Otherwise, everything is just about as you’d expect. Creating classes uses the “Pick Ten” system of previous games, allowing you to fill a class with any ten things, replacing a grenade for an extra attachment and so on. The same basic weapon archetypes are available. There are challenges. Perks. Emblems. Clan tags. All the things you’d expect to find in Call of Duty multiplayer.
Finally, there is the Zombies mode. The core zombies mode is Shadows of Evil. It introduces gumball powerups, an XP system of progression, and a noir style that gives it a unique charm separate from standard zombie fiction. I used to be into Zombies back in World at War and even the original Black Ops, before it all got a little too nutty. Going straight into a game of Shadows of Evil blind is a bewildering and dizzying experience. You are presented with a vague incentive to collect a handful of mysterious objects and turn into a beast to turn on the power… I think. You are surrounded by cool shit and unexplainable items with no clue of what to do with any of it. It’s confusing and exciting and fun to unravel the various mysteries that the huge map has to offer with friends, but on your own it can be a frustrating and unintuitive experience.
There is also a second, much goofier Zombies mode. “Nightmares”, as it is dubbed. It is essentially the campaign re-done to feature zombies instead of robots and weapon drops instead of loadouts. All of the story’s cutscenes persist but the dialogue is replaced by a weird conversation between you and a doctor trying to destroy the undead fiends. It all feels odd and out of place, but has a great B-movie quality that captures the feeling of the original Nazi Zombies maps perfectly.

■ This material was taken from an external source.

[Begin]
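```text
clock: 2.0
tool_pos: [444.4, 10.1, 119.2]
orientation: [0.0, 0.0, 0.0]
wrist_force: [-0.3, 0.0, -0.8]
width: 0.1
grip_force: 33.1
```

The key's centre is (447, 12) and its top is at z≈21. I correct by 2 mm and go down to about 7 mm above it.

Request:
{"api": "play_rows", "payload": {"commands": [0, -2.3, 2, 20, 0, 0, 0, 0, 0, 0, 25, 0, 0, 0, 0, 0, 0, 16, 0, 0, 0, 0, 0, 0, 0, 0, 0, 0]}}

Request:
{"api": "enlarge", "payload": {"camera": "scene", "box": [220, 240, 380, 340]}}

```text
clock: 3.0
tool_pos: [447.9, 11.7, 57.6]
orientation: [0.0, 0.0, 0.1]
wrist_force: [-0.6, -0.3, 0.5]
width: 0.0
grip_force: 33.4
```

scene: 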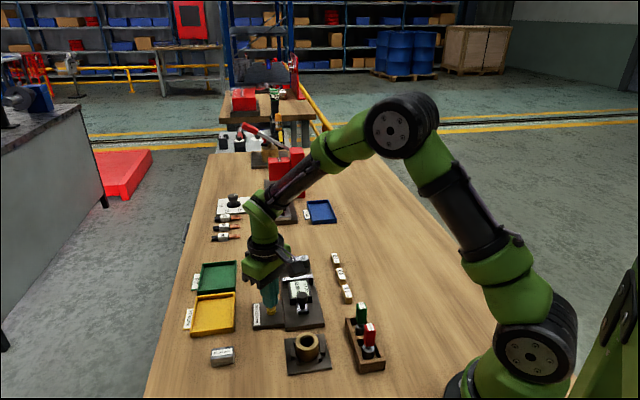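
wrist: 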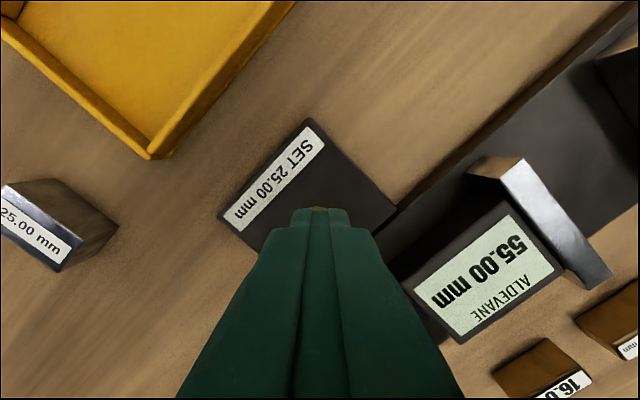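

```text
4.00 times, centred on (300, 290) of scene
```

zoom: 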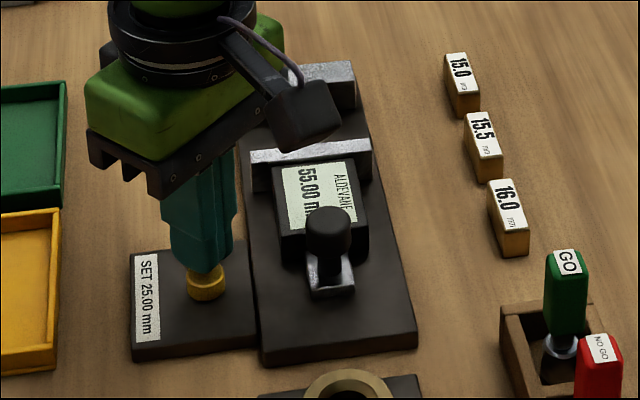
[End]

Ultimately, Black Ops 3 tries a number of new things and hits more often than it misses. The mobility feels great but feels somewhat under-utilised, whilst the Specialist characters feel like a smart addition to the standard action. And that’s this year’s Call of Duty. Thick with content and refined in some interesting ways, CoD may not reinvent itself this time round but offers the traditional modes and experiences in a well-presented package that is still just so fun to play.